_SOURCE EXTRACT_

● ● ● ● ●

REPUBLIKA.CO.ID, JAKARTA – Kementerian Keuangan (Kemenkeu) mencatat, penerimaan pajak sepanjang 2020 mengalami kontraksi 19,7 persen dibandingkan 2019 menjadi Rp 1.070 triliun. Angka ini hanya 89,3 persen dari target yang ditetapkan dalam Peraturan Presiden Nomor 72 Tahun 2020 tentang Perubahan Postur APBN 2020, yakni Rp 1.198 triliun atau terjadi shortfall Rp 128 triliun.
Menteri Keuangan Sri menyebutkan, penurunan penerimaan pajak menggambarkan dua hal. Pertama, Wajib Pajak (WP) mengalami penurunan kegiatan ekonomi yang menyebabkan setoran pajak ke negara menjadi berkurang.

● ● ● ● ●

_DATASET SECTION_
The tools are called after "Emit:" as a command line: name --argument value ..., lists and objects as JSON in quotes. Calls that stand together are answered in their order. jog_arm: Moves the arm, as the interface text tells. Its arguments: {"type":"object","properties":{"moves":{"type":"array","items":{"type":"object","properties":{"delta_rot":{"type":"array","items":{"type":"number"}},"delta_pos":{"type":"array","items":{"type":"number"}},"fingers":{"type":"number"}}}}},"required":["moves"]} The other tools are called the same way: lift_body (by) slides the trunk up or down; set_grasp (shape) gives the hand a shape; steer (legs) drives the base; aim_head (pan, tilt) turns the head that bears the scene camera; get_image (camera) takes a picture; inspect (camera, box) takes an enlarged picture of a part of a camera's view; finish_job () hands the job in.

● ● ● ● ●

_YOUR OBJECTIVE_
Carry the source extract on from its last sentence.

_OUTPUT_
"Kedua, pemerintah memberikan insentif perpajakan yang luas, dimulai dari untuk PPh (Pajak Penghasilan) Pasal 21 hingga PPh final UMKM yang ditanggung pemerintah," tutur Sri dalam Konferensi Pers Realisasi Pelaksanaan APBN 2020 secara virtual, Rabu (6/1).
Meskipun mengalami kontraksi double digit, Sri menjelaskan, realisasi penerimaan pajak tahun lalu lebih baik dibandingkan perkiraan pemerintah. Akibat pandemi, pemerintah memproyeksikan penerimaan pajak dapat menyusut hingga 21 persen.
Dari beberapa jenis pajak, PPh migas mengalami kontraksi paling dalam, hingga 43,9 persen. Realisasinya mencapai Rp 33,2 triliun atau 104 persen dari target di Perpres 72/2020, Rp 31.9 triliun.
Harga minyak dunia yang belum pulih dan lifting gas yang tidak mencapai asumsi menjadi faktor utamanya. Hingga akhir Desember, Sri menyebutkan, lifting gas hanya 983 ribu barel setara minyak per hari, dari target 992 ribu barel setara minyak per hari.